In a case like this, I would want to use the Detail slider and just use it to suppress the sharpening from being applied in the lower frequency areas. Obviously, this is still too much so for the final sharpening that I would actually apply to this image, I am going to bring the Radius way down to maybe near 1 or 1.2, and I'll bring the Amount slider down as well. And now we can tap the P key to toggle the Preview on and off, because I don't want to oversharpen at this point; I want to enough sharpening here to make my image look good.
This is considered capture sharpening. This is not the sharpening that I want to do for my output device. That is going to be applied either when I export the file, or if I use the option here to save out my images. Or I could even apply the output shortening after opening the image in Photoshop, adding layers, making adjustments, and when I am finally finished with the image, that's when I want to sharpen it in Photoshop for my output device. So as a reminder, the Detail panel in Camera Raw is for adding your capture sharpening. The Amount slider is going to add the contrast to trick your eye into thinking that the edges are sharper. The Radius determines how many pixels are actually affected.

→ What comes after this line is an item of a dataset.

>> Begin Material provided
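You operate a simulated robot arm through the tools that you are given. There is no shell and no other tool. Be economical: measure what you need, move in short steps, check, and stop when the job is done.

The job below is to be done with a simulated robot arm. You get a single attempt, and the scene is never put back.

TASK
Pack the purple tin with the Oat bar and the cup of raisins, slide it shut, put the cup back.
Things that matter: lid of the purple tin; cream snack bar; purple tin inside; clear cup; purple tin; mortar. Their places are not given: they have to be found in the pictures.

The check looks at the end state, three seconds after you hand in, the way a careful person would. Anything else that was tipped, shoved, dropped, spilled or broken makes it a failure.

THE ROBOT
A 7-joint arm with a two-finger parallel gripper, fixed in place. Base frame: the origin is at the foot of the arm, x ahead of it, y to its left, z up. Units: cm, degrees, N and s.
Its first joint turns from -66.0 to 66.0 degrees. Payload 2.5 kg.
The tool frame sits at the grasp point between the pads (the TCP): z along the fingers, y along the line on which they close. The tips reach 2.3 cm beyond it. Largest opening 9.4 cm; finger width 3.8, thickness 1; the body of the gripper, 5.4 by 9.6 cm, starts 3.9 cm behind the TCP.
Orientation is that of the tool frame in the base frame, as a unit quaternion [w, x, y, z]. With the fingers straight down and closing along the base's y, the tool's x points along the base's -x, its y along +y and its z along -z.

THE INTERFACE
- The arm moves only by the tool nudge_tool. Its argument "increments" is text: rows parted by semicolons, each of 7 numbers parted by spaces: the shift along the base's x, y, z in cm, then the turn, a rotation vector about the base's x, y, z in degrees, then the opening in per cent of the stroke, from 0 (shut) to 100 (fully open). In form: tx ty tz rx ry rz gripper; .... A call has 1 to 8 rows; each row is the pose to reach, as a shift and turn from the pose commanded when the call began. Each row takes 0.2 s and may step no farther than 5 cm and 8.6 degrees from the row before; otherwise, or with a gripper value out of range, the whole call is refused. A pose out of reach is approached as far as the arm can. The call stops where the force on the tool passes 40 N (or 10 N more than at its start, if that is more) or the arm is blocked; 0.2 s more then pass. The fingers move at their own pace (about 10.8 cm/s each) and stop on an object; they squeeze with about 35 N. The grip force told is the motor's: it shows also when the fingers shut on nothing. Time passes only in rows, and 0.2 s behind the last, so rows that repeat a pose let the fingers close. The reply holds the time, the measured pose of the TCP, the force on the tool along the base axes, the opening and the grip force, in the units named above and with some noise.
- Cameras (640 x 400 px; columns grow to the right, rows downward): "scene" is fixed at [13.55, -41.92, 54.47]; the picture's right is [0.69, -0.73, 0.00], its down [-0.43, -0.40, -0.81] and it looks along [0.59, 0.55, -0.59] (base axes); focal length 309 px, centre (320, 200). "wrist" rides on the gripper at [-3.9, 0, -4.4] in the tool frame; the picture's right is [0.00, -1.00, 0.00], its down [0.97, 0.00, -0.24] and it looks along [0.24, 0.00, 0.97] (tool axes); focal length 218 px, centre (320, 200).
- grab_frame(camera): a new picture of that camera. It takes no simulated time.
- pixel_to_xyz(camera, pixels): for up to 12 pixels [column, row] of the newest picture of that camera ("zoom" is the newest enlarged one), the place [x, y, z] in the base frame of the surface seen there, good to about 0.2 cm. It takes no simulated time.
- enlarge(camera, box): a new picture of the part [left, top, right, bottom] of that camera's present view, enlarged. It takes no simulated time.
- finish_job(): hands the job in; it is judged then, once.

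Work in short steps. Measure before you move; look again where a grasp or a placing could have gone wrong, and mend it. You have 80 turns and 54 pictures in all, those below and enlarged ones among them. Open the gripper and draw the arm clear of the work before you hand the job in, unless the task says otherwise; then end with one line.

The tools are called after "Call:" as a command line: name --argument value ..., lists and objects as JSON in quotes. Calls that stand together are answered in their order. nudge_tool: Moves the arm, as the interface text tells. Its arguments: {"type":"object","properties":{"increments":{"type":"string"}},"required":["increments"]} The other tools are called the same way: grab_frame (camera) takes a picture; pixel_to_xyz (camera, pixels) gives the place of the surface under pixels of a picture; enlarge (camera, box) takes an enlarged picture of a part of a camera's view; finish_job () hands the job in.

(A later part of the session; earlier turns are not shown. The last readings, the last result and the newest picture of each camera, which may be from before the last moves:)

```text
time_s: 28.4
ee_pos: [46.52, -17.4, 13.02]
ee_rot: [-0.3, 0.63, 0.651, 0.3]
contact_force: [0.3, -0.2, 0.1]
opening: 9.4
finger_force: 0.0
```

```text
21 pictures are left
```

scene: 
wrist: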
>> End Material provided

And then you'll use the Detail or the Masking slider to suppress the sharpening in the areas that have lower frequency. And typically, you'll use the Detail slider to suppress when you're using sharpening on your landscape images, and you'll use the Masking slider to suppress the sharpening in the detailed areas when you're working with portraits. As you can see, adding sharpening to exactly the areas you want is easy once you know what each of these sliders controls.